## GIVEN MATERIAL
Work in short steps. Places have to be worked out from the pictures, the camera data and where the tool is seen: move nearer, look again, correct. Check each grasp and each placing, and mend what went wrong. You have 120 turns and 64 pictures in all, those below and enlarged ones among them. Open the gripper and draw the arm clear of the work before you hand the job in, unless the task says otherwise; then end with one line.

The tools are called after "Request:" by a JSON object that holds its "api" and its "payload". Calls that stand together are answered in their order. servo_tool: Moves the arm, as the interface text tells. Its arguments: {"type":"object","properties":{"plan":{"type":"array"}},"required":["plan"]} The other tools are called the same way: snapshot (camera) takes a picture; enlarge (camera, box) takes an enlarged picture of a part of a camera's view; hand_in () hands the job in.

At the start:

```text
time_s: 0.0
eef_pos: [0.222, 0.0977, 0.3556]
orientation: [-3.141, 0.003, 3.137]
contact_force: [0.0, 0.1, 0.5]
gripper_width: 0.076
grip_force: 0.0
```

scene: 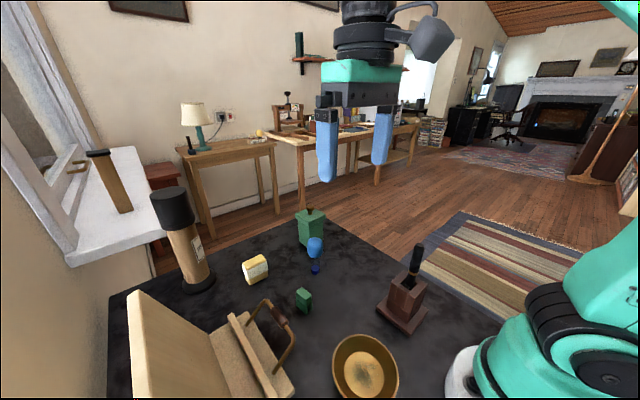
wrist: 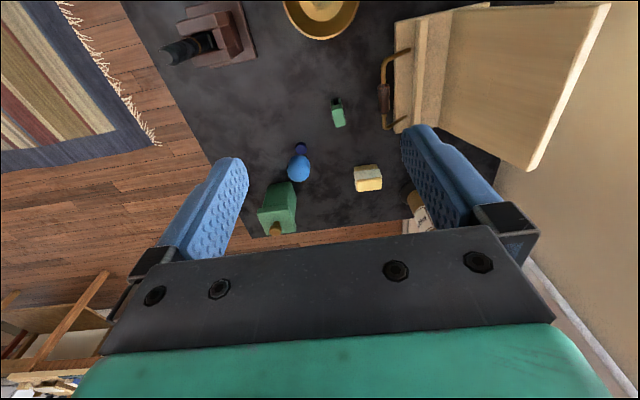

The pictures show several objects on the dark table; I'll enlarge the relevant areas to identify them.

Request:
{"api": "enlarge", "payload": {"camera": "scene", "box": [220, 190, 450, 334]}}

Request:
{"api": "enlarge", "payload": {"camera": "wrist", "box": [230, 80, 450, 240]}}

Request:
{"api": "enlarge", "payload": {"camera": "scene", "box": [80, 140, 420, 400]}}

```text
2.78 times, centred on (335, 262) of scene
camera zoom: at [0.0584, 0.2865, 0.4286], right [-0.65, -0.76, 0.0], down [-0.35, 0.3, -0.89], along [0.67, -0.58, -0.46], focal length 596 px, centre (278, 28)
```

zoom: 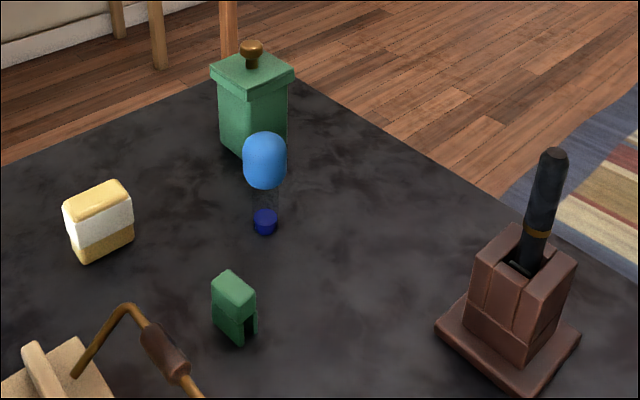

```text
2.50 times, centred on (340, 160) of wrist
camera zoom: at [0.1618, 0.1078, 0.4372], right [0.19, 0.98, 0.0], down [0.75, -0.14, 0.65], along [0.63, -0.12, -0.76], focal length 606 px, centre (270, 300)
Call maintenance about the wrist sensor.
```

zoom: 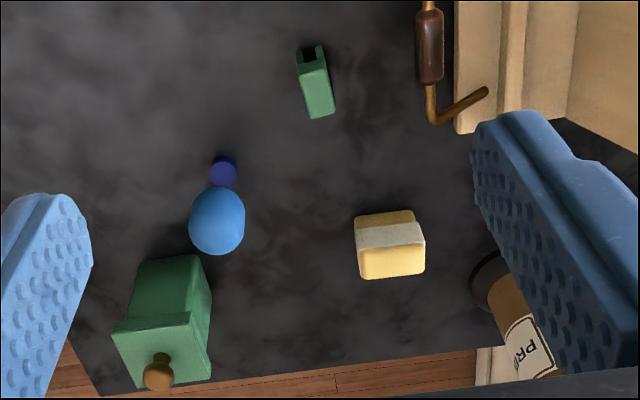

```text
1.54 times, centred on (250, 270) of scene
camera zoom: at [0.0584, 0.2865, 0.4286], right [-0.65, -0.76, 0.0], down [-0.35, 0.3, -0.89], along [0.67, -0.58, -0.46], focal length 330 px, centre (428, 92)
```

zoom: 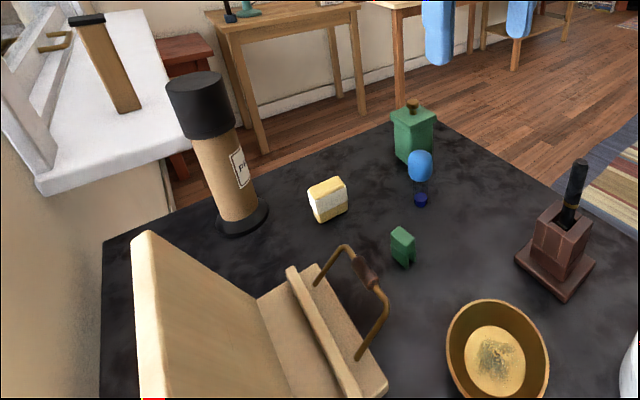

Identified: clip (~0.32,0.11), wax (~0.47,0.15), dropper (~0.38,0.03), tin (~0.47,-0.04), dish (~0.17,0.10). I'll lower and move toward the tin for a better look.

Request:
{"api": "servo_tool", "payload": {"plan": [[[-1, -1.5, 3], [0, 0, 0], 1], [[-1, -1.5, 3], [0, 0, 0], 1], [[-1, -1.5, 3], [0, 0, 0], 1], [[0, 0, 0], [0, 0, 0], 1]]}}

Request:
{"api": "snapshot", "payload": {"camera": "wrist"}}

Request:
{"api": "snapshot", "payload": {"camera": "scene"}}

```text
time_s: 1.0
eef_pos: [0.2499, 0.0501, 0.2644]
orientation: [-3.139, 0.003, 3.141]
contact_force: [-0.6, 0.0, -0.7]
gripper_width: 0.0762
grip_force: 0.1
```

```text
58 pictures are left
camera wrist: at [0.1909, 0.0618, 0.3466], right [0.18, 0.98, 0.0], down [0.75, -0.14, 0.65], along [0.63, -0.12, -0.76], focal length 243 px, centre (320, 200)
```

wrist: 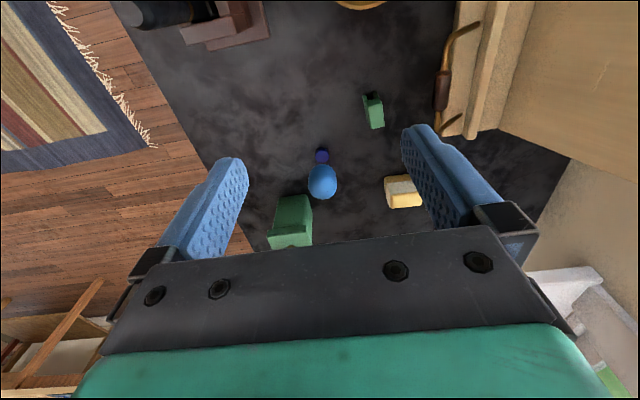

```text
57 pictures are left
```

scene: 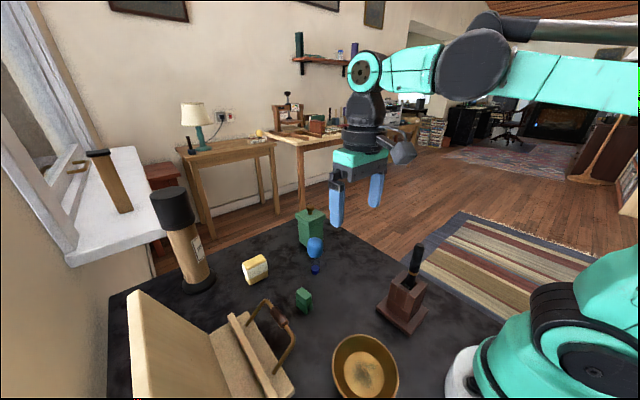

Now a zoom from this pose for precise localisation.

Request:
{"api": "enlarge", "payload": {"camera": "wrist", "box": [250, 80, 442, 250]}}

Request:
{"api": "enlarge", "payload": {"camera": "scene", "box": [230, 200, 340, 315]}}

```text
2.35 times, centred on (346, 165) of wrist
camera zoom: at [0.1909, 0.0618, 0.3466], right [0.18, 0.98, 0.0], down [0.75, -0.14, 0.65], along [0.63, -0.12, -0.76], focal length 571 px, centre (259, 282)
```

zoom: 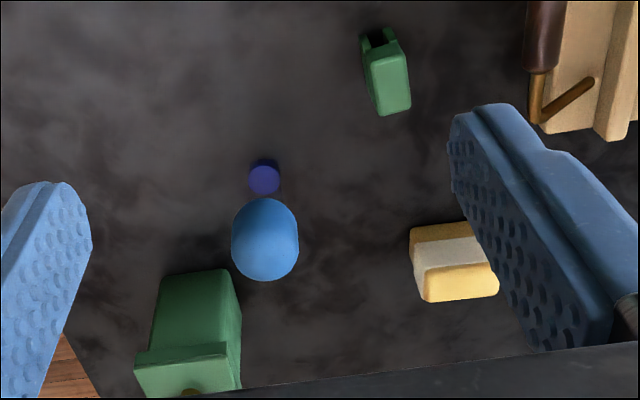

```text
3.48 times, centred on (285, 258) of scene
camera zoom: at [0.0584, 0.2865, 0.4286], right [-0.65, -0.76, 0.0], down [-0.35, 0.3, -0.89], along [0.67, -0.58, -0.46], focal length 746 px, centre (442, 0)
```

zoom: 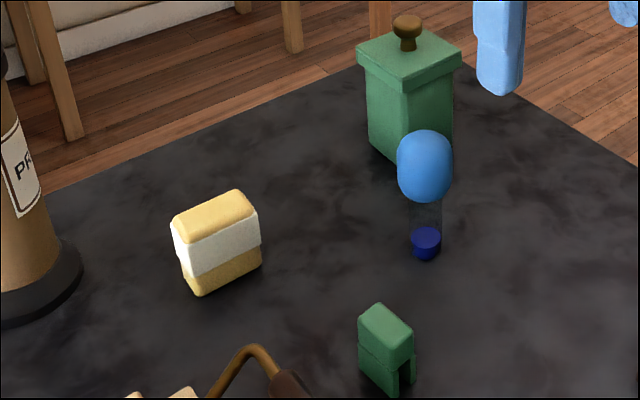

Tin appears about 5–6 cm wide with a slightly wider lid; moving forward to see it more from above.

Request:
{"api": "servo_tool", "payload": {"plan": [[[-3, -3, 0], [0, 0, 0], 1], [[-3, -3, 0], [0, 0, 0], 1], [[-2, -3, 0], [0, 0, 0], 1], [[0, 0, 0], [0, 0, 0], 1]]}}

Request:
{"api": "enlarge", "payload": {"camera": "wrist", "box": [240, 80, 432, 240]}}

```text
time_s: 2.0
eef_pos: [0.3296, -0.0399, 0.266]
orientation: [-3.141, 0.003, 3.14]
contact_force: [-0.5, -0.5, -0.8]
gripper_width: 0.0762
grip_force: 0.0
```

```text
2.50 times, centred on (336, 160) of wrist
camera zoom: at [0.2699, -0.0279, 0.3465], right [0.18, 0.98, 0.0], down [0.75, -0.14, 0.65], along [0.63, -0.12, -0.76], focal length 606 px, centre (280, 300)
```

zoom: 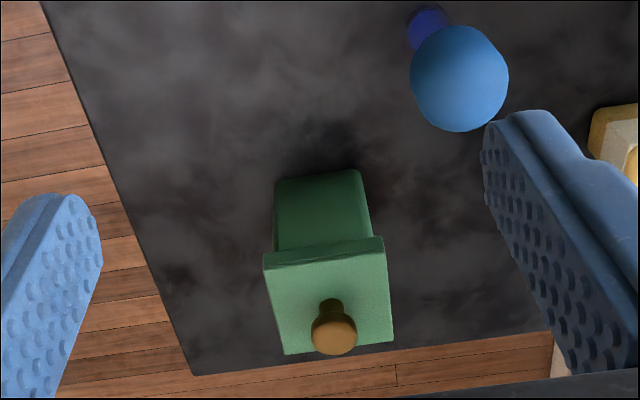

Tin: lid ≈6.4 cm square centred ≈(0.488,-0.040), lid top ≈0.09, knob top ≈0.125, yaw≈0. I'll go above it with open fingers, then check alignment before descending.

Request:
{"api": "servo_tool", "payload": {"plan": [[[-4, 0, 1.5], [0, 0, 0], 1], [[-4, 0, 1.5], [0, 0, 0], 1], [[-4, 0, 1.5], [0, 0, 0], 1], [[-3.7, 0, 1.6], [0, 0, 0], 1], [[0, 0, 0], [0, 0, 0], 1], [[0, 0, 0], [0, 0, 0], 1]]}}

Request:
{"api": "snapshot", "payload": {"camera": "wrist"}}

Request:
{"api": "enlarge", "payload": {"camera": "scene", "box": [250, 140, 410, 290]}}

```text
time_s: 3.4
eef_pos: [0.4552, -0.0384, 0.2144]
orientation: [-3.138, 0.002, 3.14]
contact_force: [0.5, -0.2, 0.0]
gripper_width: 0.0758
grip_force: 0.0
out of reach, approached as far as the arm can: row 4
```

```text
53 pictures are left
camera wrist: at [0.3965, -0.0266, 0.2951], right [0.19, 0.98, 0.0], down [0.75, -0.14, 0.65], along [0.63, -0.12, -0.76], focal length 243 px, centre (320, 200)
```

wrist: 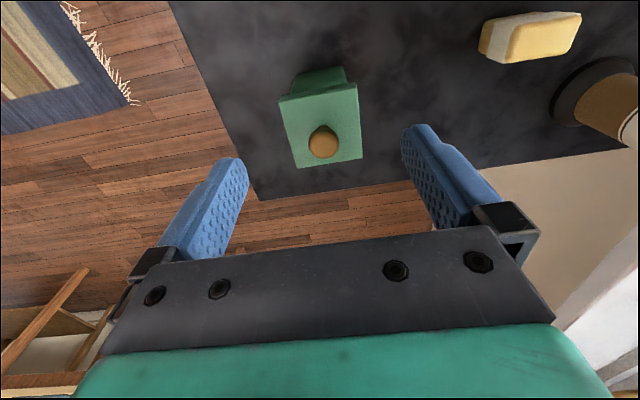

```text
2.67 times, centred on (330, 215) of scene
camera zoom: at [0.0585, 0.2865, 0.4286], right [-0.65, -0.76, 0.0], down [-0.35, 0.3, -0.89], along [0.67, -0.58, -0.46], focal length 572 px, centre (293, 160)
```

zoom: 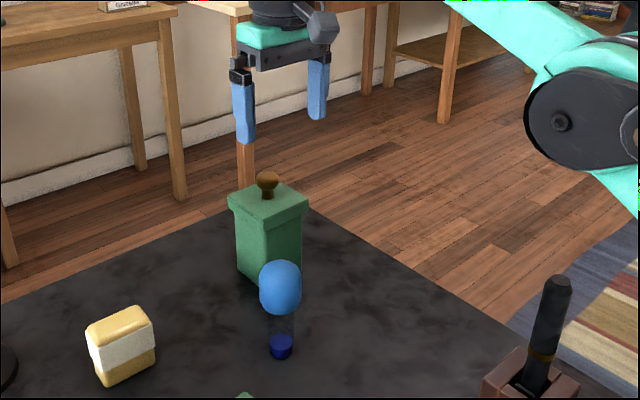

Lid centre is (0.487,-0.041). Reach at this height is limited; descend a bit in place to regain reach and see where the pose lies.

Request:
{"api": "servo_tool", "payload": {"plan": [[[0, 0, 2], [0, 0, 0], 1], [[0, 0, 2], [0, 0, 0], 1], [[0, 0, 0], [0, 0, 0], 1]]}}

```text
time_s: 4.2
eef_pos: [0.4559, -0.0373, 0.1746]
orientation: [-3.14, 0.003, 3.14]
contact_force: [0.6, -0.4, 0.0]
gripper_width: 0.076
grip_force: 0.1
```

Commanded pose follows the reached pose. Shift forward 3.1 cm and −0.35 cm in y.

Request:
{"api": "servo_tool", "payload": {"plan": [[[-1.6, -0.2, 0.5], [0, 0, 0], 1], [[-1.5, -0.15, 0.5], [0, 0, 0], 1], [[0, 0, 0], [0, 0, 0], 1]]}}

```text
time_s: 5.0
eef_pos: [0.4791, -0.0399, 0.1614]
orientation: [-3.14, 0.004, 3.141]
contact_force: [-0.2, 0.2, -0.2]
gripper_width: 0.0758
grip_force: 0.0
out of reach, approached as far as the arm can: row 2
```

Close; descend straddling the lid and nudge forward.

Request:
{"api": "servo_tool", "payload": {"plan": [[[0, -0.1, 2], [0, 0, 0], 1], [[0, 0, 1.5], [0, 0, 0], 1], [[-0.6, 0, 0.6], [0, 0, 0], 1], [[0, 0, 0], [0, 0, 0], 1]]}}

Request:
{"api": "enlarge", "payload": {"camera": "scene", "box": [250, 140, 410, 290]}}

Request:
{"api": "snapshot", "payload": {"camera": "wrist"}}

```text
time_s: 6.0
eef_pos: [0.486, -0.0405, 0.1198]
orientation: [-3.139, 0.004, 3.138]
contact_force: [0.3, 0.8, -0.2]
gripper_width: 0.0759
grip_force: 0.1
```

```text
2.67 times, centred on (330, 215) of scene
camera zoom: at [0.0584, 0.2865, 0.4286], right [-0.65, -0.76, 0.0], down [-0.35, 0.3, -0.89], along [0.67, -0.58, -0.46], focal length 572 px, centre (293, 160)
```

## REQUIRED TASK
Leave out every line without the string "enlarged" and copy the rest.

## RESPONSE TO THE EXERCISE
Work in short steps. Places have to be worked out from the pictures, the camera data and where the tool is seen: move nearer, look again, correct. Check each grasp and each placing, and mend what went wrong. You have 120 turns and 64 pictures in all, those below and enlarged ones among them. Open the gripper and draw the arm clear of the work before you hand the job in, unless the task says otherwise; then end with one line.
The tools are called after "Request:" by a JSON object that holds its "api" and its "payload". Calls that stand together are answered in their order. servo_tool: Moves the arm, as the interface text tells. Its arguments: {"type":"object","properties":{"plan":{"type":"array"}},"required":["plan"]} The other tools are called the same way: snapshot (camera) takes a picture; enlarge (camera, box) takes an enlarged picture of a part of a camera's view; hand_in () hands the job in.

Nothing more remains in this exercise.